Clarke specified that the video conference began with the involvement of Rumsfeld, Myers, FBI director Robert Mueller, and CIA head George Tenet. Clarke specifies that both Myers and Rumsfeld were told by Jane Garvey of the FAA during the conference that Flight 93 (which crashed just after 10 a.m.) was believed to be hijacked.
So Clarke says Myers was part of the 9:10 conference while Myers says he was in Cleland’s office until after the Pentagon was hit (at least that’s one of his versions). Clarke further states that Myers was aware of the two World Trade Center impacts by about 9:25 a.m.
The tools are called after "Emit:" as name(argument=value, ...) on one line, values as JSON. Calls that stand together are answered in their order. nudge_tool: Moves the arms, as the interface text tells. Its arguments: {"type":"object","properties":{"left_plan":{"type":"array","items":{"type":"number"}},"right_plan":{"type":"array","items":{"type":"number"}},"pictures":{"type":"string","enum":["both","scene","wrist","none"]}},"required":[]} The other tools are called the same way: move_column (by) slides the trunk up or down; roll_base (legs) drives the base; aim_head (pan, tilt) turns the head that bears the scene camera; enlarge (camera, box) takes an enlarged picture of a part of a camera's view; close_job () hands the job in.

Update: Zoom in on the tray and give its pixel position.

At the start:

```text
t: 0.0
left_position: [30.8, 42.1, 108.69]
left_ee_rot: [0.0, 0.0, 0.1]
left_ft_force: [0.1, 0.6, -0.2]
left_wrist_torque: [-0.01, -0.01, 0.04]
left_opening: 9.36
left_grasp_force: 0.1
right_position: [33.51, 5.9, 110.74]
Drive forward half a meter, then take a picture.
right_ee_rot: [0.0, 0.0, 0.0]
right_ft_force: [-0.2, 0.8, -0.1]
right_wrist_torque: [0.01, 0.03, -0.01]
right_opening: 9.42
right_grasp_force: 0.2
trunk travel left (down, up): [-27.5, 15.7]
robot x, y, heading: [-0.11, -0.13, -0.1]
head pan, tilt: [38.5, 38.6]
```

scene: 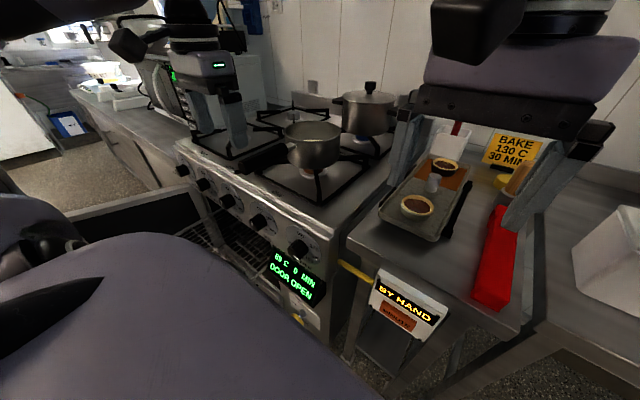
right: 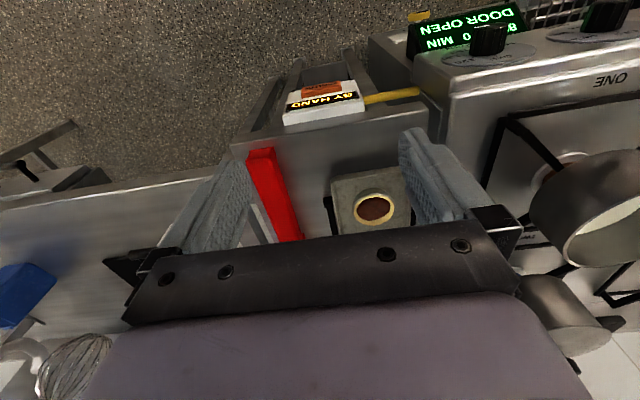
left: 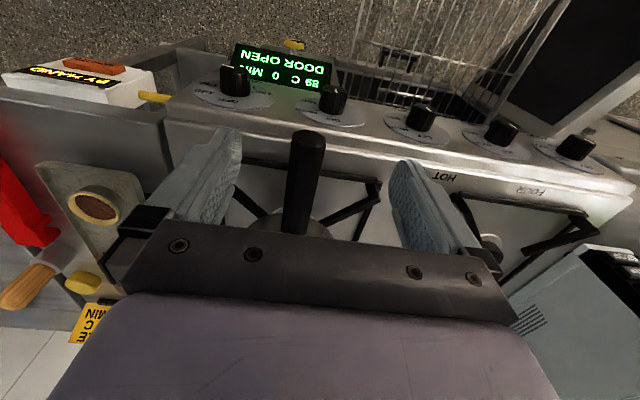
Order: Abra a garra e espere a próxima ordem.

The claim from both Myers and Rumsfeld that they were out of the loop and only became aware of the hijacking of flights 77 and 93 after they crashed is simply not credible. Think about it: from the time the first plane was believed to be hijacked until the alleged crash of the fourth plane was more than an hour and 40 minutes. And we’re supposed to believe that they couldn’t intercept any planes because they didn’t know? Could the countries leaders be this incompetent or was it intended to look that way?
We already know that George W. Bush was defying all reason by staying in a school for more than 45 minutes after the first World Trade Center tower was hit. We already know that Vice-president Dick Cheney’s claim that Cheney didn’t reach the presidential bunker until just after 10 a.m. that morning has been contradicted by then Transportation Secretary Norman Mineta.
And how did the 9/11 Commission handle the contradiction between Myers’ and Clarke’s accounts? They ignored it. They acted as if Clarke’s book didn’t exist, even going so far as to say that they didn’t know who from the Defense Department had participated in the video conference. They did know one thing, though: that no one who was “managing the crisis” participated.
How could that be? Well, it couldn’t. If you believe the official 9/11 story, you have to conclude that no one was in charge as the nation was being hit with the largest attack on U.S. soil since Pearl Harbor. The Myers cover story is simply a convenient lie to cover up the fact that nothing was done to avert the alleged crashes. And that’s because the crashes were part of the false-flag operation that was 9/11.

2 comments

  1. And to top off everything, this blue-suited piece of useless brass is confirmed to permanent Chairman of the Joint Chiefs, in the fine tradition of Lyman Limnitzer who signed off recommending that Operation Northwoods be implemented which involved terrorism perpetrated by elements of the armed forces of the United States against the people of the United States and Cuba while providing a casus bellus for an invasion of Cuba. Fortunately, President Kennedy, unlike his much less worthy (putting it mildly) rejected the treasonous recommendation and fired Limnitzer, undoubtedly adding to the motives for his assassination by a gang of conspiratorial secret government operatives. According to a CIA operative, Kennedy was the last President of the U. S. to actually believe he was in charge. Not that hard to believe.